* Begin *
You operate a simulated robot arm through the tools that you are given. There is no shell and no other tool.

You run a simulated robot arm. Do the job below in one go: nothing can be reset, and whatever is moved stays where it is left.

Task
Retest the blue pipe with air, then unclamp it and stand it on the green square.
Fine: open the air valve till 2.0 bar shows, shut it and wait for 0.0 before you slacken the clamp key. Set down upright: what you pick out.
* End *
WHAT THE TASK REQUIRES
Go through the listing above and restate it word for word. Use a numbered list and skip empty lines.

RESULT OF THIS EXERCISE
1. You operate a simulated robot arm through the tools that you are given. There is no shell and no other tool.
2. You run a simulated robot arm. Do the job below in one go: nothing can be reset, and whatever is moved stays where it is left.
3. Task
4. Retest the blue pipe with air, then unclamp it and stand it on the green square.
5. Fine: open the air valve till 2.0 bar shows, shut it and wait for 0.0 before you slacken the clamp key. Set down upright: what you pick out.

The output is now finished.